In 2009, after I had visited Ladakh, I moved on to another city in Kashmir that has sometimes been called the Venice of the East: Srinagar. The city is famous for three things: floating gardens, houseboats and the ever-present threat of violence. The latter is evidenced by the constant presence of armed police and soldiers, and the fact that security checks before you can even enter the airport start at a 1.5km radius around it.

The Mughal emperor Jahangir is said to have once proclaimed of Kashmir: “If there is Paradise on earth, it is this, it is this, it is this.” Spend some time in Srinagar, and you may find yourself agreeing with him. In fact, Jahangir liked Kashmir so much that he even built a huge garden there in 1619, Shalimar Bagh, dedicated to his beloved wife Nur Jahan.

Shalimar Bagh

Let’s talk about the floating gardens first. They literally float on the surface of the 18 sq km Dal Lake, and have to be seen to be believed. I’m not completely sure how it works, but I do know that they comprise matted vegetation and earth. We were fortunate enough to be there in August, when the lotus flowers bloom, and they are simply lovely.

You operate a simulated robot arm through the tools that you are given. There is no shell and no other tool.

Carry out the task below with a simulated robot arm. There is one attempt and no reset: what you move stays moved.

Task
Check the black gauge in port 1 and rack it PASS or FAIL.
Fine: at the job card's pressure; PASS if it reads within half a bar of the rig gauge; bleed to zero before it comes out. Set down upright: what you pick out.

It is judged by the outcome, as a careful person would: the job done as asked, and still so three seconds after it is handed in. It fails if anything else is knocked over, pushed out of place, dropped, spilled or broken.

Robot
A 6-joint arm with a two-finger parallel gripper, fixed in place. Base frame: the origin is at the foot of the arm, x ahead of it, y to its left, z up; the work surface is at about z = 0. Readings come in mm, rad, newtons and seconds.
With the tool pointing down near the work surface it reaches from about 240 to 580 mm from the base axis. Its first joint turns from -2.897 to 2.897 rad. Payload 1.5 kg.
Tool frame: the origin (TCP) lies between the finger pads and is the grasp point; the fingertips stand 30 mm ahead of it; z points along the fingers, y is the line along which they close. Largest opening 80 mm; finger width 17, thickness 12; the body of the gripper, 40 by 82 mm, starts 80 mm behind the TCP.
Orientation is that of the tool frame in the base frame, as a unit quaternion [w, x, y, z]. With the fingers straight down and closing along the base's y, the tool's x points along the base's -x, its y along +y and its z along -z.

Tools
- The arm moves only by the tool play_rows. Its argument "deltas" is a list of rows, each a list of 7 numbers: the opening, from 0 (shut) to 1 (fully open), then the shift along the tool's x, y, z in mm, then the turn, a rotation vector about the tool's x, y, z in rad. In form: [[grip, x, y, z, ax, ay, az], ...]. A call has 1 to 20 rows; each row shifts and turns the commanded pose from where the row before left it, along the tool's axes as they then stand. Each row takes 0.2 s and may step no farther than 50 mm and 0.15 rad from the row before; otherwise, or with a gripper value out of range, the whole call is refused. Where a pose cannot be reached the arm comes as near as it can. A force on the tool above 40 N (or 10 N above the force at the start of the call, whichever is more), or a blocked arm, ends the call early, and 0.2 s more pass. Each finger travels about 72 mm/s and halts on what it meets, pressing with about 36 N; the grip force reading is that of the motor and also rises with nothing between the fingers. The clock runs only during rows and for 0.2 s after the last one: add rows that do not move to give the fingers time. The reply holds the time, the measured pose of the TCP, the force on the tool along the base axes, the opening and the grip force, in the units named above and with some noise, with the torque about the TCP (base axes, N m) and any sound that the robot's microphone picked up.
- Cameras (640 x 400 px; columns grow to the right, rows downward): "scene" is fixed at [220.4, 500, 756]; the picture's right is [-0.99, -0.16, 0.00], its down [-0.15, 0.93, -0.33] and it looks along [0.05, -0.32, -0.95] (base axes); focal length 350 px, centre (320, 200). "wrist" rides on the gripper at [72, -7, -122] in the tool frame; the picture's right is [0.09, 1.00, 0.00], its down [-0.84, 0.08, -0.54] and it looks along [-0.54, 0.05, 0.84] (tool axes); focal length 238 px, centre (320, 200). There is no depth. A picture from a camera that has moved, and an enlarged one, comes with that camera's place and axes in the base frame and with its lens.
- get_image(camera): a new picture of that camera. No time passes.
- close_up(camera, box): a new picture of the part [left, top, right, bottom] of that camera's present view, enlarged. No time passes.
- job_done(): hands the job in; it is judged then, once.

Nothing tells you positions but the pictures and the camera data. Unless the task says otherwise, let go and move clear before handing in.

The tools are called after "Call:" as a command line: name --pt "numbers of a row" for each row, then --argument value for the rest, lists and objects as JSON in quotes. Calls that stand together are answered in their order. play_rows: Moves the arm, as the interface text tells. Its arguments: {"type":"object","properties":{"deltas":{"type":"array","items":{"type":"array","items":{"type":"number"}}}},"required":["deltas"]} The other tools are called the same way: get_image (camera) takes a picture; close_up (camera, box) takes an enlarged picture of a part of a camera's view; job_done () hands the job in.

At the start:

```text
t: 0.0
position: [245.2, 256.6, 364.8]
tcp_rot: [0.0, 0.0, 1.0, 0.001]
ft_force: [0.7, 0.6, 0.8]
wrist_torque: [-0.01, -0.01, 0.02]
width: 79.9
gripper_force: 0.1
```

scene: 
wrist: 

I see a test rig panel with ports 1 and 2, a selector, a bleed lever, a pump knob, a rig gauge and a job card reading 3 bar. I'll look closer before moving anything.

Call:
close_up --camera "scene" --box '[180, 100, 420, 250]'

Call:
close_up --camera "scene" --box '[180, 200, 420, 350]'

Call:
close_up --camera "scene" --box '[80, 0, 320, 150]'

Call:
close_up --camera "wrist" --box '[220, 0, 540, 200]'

The floating gardens of Dal Lake


Lotuses in bloom on Dal Lake

And I just had to point this out: the gardens rest on beds that are even strong enough to support the weight of a man, like so.

A shikara operator stands on a floating garden

Besides the floating gardens, Dal Lake has loads to see:  artisan shops, a floating market and mobile vendors who will paddle up to you while you are floating along in your shikara (water taxi)

A row of shikaras waiting at the shores of Dal Lake

But by far the most impressive sight for me were the houseboats moored along Dal Lake. Built by the British in the Victorian era as summer retreats, houseboats are now mainly used as hotels. I stayed in one with my travel buddy Ding, and at first sight, they look fairly unassuming from the outside.

But once you get inside, it is ENORMOUS. We even had a personal butler to cook and attend to our needs. It’s even more astounding considering the amount we paid – I cannot remember the exact price, but it was part of a package (around $1,500-odd each for a five day trip in Ladakh and Kashmir, including food, accommodation and transport).

The living room of our houseboat. Yes, that’s just the living room.

Another surprising thing of note: a quick glance at the houseboat’s guest book revealed that a fair number of Singaporeans and Malaysians have stayed there, and in recent years too. There was even a framed article by former Straits Times reporter Koh Buck Song from 1996, about his stay in Srinagar.


As a matter of fact, violence did flare up in Srinagar shortly after my return to Singapore. To give you an idea of how hotly disputed Kashmir is, just consider that India and Pakistan have fought three wars over it since Partition in 1947. But I must stress that I never felt in danger while I was there, though people in Srinagar don’t seem to be very used to Asian faces: the women in particular were constantly pointing at us and giggling.

Srinagar, and Kashmir, is a beautiful, beautiful place. I’d love to go back some day.